Lowering of prices of canned sardine barred-A A +A
By Bong Garcia
Tuesday, July 17, 2012
THE Southern Philippines Deep Sea Fishing Association Inc. (Sophil) opposed the decision of the Department of Trade and Industry (DTI) in lowering the suggested retail price (SRP) of canned sardines by as much as .95 centavos per can.
Sophil executive vice president Roberto Baylosis said the reduction of canned sardines’ SRP will have a “domino effect” on them.
“It will backtrack on us. The canning industries will ask us to lower our price and that will be a domino effect,” Baylosis, emphasized in a press conference on Tuesday speaking on behalf of Sophil.
DTI Secretary Gregory Domingo announced the decision to lower the SRP of canned sardines during the July 10 meeting of the National Price Coordinating Council (NPCC).
The new SRP, based on the pronouncement of Domingo, is lowered to P12.80 per can which will be lesser by as much as .95 centavos from the previous SRP of P13.50 to P13.75 each can of sardines, Baylosis said.
Accordingly, Baylosis said DTI’s decision to slash the SRP was based on the report of the Bureau of Fisheries and Aquatic Resources (BFAR), which reported that the wet market price of sardine fish or tamban ranges from P20 to P32 per kilo for the months of April and May.
The canneries pay Sophil an amount ranging from P24 to P28 per kilo depending on the sizes of tamban.
Baylosis said the wet market selling price should not be made as the basis in fixing the canned sardines’ SRP since tamban sold in wet markets “are the non-canning grade materials.”
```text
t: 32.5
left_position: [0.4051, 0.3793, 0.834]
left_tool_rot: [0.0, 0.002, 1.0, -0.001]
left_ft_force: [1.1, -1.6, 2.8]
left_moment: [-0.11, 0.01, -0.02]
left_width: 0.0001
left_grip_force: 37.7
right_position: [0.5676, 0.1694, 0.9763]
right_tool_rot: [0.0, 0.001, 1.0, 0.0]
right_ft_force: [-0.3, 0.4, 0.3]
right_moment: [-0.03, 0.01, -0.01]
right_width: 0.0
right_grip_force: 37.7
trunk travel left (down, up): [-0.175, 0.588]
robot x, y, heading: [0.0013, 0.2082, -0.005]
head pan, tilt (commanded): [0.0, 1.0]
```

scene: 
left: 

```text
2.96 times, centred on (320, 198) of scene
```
Baylosis said they cannot lower their selling price of tamban since it will no longer be viable for operations citing there are operational factors to consider in the fishing industry.
These include the unpredictable weather condition brought about by climate change as well as the frequent price increase on petroleum products, Baylosis said.
Sophil Board of Director Eugene Yap said the selling prices of tamban for canning should be P27 a kilo or higher in order to sustain a viable operation.
Yap said bulk of their operational expenses is the cost on fuel since fishing involves searching and catching the fish.
“Fishing doesn’t mean you just drop the fish nets and you will immediately have a catch. You have to search first since fish transfers from one place to the other,” Yap said citing sometimes they spent 2,000 liters of fuel “searching and catch nothing.”
Aside from fuel, they also pay salary to the association’s 3,500 labor force based on the minimum wage law plus incentive catch payment, Baylosis said.
Sophil, which has 11 fishing company-members, supplies 70 percent of the tamban fish needed in the canneries based in Zamboanga City.